PETER MYLIUS-CLARK (Primary Carer)
Peter Mylius-Clark is now a Primary Carer having resigned from paid work and PhD research into a sustainable future for work. He has been unemployed, a casual laborer and has experienced a public service career focussed on public finance and public policy on housing, skills and employment. He has academic qualifications in economics and management. He has had a long interest in alternative lifestyles that support ecological and social sustainability. He has lived in urban and rural communes and has been an avid mud brick self builder.
ANITRA NELSON (Scholar & Author)
Anitra Nelson is an activist scholar affiliated with the Informal Urbanism Research Hub at the University of Melbourne (Victoria Australia). She participates in the emerging Degrowth Central Victoria group.
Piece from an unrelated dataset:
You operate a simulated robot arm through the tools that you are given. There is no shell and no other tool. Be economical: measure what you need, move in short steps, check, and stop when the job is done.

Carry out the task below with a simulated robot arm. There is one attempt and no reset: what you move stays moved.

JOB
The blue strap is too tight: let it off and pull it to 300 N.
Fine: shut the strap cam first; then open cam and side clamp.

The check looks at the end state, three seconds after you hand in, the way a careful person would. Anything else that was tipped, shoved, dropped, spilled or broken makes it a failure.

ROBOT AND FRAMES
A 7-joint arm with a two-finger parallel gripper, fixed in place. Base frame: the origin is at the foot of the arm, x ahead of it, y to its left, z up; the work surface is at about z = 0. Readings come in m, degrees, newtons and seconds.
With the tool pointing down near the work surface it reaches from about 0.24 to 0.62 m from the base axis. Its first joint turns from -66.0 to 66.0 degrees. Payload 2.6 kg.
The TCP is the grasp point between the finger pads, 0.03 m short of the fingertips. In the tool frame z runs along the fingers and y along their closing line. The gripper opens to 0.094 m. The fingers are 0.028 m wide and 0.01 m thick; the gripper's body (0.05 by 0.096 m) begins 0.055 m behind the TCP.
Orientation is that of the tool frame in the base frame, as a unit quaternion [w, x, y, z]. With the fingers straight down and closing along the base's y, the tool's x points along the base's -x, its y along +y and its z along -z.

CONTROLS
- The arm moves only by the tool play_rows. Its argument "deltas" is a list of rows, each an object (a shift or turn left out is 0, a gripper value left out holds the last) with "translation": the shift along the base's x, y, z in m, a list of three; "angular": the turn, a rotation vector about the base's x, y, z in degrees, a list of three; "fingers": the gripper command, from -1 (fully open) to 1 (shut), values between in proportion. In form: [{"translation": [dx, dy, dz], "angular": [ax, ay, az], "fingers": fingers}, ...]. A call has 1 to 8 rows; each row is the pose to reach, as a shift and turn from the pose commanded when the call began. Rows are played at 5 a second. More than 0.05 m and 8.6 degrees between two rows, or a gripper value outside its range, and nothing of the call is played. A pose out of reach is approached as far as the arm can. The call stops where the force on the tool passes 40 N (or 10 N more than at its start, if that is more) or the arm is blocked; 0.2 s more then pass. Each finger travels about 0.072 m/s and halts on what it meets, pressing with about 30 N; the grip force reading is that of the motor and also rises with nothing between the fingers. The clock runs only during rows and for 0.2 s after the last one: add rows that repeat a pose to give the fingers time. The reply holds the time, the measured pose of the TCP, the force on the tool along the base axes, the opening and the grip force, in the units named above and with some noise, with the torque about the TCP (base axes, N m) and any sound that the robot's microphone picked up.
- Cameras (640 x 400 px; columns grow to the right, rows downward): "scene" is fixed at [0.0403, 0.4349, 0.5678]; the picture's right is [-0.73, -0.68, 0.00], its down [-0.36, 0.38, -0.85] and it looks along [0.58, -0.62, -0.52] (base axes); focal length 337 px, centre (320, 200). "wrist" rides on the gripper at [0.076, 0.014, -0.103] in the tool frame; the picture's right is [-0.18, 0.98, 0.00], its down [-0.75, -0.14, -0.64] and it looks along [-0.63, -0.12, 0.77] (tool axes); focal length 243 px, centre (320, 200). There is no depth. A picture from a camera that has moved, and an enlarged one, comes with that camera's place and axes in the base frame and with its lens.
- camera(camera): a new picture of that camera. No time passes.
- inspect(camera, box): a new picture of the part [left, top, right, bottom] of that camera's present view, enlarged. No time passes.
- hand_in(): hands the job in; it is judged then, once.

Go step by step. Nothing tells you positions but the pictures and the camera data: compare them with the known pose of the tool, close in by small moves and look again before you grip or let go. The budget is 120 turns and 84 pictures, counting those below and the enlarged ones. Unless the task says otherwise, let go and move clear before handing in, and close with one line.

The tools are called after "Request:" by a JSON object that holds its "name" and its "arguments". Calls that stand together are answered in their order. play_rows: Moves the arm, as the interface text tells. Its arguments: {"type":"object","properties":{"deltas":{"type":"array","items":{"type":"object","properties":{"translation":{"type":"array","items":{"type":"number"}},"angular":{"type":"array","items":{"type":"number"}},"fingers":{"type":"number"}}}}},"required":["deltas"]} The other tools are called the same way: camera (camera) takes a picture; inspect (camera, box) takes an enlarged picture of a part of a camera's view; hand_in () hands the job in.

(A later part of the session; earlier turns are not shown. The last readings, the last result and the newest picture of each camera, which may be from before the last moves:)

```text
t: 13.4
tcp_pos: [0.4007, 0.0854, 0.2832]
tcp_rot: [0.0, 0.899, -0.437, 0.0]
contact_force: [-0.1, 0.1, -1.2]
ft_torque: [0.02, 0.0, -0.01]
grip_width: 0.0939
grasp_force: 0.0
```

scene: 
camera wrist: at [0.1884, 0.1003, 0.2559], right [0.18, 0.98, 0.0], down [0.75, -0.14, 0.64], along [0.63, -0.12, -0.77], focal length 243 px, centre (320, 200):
She is co-author (with Vincent Liegey) of Exploring Degrowth: A Critical Guide (2020); lead co-editor of both Food for Degrowth: Perspectives and Practices (2021/2022) and Housing for Degrowth: Principles, Models, Challenges and Opportunities (2018); and co-wrote a degrowth article for Scientific American (October 11 2022). See more at her site: https://anitranelson.info/
ANISA ROGERS (DEGROWTH NETWORK AUSTRALIA)
Anisa is part of the new Degrowth Network Australia, and has been working on environment and climate change issues for almost a decade. They are particularly interested in how we can actually get to the world we need to avoid climate change and ecological destruction, and helping people work together to get there.
CALLUM ROGERS (Caring Farms Co-Op)
Callum Rogers is a gardener, farmer and co-organiser of Caring Farms Co-Op. Located in the urban sprawl of the cities north east, Caring Farms Co-Op is dedicated to creating an inclusive and supportive workplace by building and running an urban farm enterprise. They collectively run a market garden, food plant nursery, worm farm business and native revegetation works. They facilitate a workplace for people otherwise marginalized from the horticultural industry that sits outside profit driven or large de-personalised employment systems. Passionate about the revolutionary possibilities of community driven gardening Callum has been involved in setting up a number of horticultural co-operatives and has worked for amazing community led organisations like Cultivating Community and Farm Raiser.
MARISOL SALINAS (Latin American Solidarity Network)
Marisol Salinas is a proud Mapuche activist. Coming from a part of the world still recovering from the decades-long ‘neoliberal experiment’ and still deep in the clutches of imperialism, the fight against destruction of land and human rights abuses is real and ongoing. Always denouncing the work of multinational and extractive companies, Marisol continues her fierce activism in spaces of autonomy, self-determination and justice.
Member of LASNET (The Latin American Solidarity Network), Friends of The Earth and 3CR Community Radio.